The first-grade class was sitting on the floor, learning the alphabet, writing their first letters on the floor. In Fushë Kosovë, for example, the situation was catastrophic. Those rooms would heat up quickly and get cold quickly. Then it would happen that to get to the classroom, one had to pass through the kitchen or hallway. The idea for home-schools was given by Halim Hyseni. I remember a journalist once told him,  ‘What are you going to do there? They cook beans in that room,’  I’m simplifying here, ‘The meal is cooked there, students study there?’ Halim replied, ‘Then you tell me, where else should the students go to learn? Show me a place where food isn’t cooked and we’ll send them there.’

Fazli Hajrizi

Educator

It’s interesting, to be honest, when both teachers and students were mistreated and [the police] would actually leave, we used to think that the next day, not a single student would show up. But, strangely enough, by the grace of God, everyone was there, no absences. The teachers, the students… of course, I can speak for myself, but also for others, it was enough just to know they were there. And they were close to us, meaning they were by our side.

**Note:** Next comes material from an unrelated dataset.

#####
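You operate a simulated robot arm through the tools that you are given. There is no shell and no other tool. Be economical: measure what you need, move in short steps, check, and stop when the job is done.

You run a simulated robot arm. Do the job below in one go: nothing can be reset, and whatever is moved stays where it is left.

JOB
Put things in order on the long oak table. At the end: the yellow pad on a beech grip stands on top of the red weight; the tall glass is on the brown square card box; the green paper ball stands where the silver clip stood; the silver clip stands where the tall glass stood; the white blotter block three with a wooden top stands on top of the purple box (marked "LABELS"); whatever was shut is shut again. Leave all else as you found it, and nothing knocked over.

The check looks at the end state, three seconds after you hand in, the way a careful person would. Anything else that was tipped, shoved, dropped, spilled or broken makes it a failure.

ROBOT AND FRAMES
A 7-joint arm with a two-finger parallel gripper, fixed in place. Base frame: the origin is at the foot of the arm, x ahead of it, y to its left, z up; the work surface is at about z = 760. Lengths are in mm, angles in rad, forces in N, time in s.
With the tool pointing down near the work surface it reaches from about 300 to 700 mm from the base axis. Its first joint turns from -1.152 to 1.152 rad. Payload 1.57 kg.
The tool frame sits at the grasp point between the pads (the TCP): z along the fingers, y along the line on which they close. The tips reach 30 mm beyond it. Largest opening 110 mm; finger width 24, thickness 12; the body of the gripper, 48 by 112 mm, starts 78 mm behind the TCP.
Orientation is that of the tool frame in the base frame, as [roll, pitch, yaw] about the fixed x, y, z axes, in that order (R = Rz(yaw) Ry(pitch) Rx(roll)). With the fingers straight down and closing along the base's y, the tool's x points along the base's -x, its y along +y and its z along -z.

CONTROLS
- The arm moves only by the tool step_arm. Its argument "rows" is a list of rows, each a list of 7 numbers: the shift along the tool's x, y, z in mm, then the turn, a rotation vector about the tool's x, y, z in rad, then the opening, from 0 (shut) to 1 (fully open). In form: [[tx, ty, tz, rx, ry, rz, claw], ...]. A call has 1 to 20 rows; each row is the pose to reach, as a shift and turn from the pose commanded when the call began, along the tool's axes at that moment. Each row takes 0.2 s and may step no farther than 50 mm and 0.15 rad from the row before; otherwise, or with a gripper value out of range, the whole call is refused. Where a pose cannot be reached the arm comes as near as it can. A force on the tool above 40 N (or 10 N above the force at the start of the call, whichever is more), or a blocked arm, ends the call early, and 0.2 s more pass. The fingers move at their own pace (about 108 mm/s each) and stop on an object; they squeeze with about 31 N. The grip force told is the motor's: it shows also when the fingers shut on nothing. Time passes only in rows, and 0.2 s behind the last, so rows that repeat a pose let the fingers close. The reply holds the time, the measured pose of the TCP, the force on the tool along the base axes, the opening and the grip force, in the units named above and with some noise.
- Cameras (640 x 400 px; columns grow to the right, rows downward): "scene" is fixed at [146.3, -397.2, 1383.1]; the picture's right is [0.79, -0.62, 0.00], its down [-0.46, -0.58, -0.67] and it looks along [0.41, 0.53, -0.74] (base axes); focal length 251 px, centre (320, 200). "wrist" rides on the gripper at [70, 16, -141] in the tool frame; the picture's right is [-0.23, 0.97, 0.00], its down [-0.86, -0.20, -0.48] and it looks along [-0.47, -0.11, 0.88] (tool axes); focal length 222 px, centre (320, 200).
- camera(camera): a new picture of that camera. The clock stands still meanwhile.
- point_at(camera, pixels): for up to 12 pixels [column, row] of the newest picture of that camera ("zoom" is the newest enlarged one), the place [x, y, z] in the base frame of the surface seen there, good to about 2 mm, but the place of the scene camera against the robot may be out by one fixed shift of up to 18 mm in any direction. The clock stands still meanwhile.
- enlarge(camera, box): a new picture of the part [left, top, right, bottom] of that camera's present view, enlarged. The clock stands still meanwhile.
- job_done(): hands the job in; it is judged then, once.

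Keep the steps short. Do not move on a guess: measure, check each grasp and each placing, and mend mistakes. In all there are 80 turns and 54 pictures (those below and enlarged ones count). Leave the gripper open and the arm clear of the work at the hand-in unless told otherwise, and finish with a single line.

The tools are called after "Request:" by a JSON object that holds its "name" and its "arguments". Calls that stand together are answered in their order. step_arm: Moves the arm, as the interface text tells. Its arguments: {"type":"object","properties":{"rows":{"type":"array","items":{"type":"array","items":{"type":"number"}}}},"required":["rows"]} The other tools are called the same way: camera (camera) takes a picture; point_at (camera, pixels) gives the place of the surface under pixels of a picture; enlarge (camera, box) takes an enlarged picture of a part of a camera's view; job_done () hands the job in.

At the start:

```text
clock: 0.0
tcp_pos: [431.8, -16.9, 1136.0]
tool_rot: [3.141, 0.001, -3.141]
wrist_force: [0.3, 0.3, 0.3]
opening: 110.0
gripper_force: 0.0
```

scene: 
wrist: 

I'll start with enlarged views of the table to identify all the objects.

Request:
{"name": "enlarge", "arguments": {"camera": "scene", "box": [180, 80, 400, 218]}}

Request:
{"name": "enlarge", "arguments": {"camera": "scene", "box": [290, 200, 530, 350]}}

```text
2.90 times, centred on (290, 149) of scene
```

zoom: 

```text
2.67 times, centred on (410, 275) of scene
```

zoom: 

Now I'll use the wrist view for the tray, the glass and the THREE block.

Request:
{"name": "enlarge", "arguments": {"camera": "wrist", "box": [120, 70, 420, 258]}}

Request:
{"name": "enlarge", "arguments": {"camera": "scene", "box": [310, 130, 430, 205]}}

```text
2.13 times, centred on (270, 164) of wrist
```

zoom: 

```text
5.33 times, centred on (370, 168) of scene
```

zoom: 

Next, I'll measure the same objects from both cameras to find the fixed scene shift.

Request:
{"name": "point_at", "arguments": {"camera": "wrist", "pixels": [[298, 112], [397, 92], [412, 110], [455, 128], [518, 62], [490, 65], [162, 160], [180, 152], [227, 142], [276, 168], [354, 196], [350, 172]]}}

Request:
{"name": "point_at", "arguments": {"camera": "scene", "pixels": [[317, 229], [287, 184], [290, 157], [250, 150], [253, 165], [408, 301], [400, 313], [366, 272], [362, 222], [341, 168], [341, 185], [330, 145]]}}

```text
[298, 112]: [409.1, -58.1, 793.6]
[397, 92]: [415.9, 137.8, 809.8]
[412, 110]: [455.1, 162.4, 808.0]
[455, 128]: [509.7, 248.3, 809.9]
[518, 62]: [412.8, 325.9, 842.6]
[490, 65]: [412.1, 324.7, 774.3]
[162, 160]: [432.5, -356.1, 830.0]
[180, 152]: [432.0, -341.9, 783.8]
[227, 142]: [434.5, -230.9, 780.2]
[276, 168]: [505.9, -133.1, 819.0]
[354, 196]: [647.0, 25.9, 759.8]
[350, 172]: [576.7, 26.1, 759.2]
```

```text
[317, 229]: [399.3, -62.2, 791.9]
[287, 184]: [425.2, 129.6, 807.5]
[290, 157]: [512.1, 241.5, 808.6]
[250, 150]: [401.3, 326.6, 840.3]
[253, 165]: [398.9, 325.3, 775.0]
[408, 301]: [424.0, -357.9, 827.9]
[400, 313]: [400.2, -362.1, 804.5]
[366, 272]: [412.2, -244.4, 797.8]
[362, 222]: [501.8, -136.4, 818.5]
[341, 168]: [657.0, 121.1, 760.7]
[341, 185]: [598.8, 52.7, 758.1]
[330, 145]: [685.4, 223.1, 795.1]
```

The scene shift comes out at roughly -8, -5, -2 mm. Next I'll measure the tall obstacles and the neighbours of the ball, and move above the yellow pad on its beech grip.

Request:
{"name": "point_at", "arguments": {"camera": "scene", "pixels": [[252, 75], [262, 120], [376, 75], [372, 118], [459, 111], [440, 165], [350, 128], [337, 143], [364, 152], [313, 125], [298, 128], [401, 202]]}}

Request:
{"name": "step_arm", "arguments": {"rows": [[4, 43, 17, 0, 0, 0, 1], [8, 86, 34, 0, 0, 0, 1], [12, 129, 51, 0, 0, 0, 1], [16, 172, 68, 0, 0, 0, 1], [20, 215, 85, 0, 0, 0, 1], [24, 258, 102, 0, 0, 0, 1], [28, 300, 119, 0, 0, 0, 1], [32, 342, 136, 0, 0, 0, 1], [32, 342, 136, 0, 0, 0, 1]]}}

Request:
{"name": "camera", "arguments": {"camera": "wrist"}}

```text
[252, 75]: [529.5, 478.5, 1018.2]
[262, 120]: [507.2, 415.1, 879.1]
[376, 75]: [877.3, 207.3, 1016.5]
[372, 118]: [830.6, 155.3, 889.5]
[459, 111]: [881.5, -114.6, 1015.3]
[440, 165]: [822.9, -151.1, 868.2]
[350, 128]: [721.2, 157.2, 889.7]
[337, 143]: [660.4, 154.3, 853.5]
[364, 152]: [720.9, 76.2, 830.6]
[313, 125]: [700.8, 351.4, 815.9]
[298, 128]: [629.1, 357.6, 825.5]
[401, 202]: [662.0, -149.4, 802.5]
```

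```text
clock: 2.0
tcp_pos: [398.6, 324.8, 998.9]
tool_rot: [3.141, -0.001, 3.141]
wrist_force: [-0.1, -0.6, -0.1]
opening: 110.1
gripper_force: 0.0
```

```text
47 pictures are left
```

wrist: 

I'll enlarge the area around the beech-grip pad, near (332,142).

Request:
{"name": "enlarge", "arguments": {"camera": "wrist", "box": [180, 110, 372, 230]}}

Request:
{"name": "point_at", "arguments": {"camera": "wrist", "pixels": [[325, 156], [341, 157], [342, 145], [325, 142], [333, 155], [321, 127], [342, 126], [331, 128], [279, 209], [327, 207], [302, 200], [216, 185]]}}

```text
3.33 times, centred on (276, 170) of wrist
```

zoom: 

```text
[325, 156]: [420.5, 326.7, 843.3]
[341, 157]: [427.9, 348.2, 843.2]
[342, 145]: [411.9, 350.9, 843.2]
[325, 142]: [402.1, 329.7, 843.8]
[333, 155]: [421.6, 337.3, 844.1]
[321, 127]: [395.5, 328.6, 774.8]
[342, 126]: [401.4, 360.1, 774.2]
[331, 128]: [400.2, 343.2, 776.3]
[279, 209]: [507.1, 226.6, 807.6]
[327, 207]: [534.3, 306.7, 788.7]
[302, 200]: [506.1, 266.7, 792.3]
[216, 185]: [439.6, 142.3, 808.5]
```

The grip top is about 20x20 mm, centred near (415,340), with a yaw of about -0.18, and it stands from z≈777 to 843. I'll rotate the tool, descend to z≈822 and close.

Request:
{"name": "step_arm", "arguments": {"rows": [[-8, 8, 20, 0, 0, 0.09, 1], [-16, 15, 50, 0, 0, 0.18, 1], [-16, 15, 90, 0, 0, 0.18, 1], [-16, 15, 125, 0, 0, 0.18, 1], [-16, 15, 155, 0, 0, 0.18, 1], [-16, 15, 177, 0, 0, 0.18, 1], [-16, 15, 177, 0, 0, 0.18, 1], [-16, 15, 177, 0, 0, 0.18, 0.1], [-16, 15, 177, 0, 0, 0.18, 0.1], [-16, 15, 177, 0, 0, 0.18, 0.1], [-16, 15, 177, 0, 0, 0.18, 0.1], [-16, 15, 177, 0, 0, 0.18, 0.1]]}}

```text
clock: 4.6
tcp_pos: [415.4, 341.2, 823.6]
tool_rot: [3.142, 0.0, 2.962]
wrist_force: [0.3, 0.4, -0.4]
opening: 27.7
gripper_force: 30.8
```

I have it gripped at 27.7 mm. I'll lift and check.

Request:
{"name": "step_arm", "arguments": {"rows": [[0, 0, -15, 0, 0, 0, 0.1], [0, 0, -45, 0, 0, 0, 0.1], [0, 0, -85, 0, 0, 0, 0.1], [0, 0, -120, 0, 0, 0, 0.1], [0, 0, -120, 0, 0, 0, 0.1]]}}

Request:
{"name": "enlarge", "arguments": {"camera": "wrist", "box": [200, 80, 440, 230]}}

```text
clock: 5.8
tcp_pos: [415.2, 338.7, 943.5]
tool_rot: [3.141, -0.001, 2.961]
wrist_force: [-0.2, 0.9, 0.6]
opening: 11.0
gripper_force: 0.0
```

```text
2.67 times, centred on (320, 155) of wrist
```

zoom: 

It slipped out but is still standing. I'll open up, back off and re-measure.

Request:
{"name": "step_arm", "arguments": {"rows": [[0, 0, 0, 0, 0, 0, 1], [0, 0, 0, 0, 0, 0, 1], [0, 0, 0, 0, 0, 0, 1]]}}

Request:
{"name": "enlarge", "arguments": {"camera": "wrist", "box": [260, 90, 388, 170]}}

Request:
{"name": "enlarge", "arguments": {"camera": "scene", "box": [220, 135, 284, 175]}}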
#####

Then we’d calm down and continue the lessons.

 

[…] I mean, all the students were at school. The bell rang, it was time. Strangely, at the exact minute the bell rang, within three minutes, the entire school was surrounded. Luckily, we tried to stay calm and watched from the windows how they were acting and what was awaiting us, obviously. First, they took us to the third floor, or the second, I’m not sure, but the main thing is they formed two police cordons. Fortunately, the students weren’t mistreated. And among the 30 or 40 of us teachers, it was Professor Muharrem Peci who suffered the worst, he had very serious injuries.

Drita Kadriu

Director of Education in the Municipality of Mitrovica

There was constant pressure because, from time to time, for example, they would come to the schoolyard and ask, ‘What curriculum are you using? Who is the principal here?’ It was a form of patriotism, in a way, to say, ‘The principal isn’t here. We’re in class.’ But schools with only Albanian students had it a little easier than the schools in the city, where both communities were in the same building.

 

[…] When the schools were closed, the teachers started organizing classes in homes. Lower-grade teachers would take the students into their own homes, while teachers of higher grades, from sixth to ninth, as well as high schools, started organizing in home-schools, which was very difficult. This situation lasted for about six or seven months.

Vehbi Xani

Educator

We had a front-line house in Lower Klina because we couldn’t use the high school in Skenderaj, since it was the main center here. I later went around schools as an advisor, since those were established a bit later. We held competitions, we organized quizzes, and we even won first place in the region. So, normal activities, even though at the end of such events, they would take us to the station, sometimes beat us, mistreat us, but they couldn’t stop us entirely.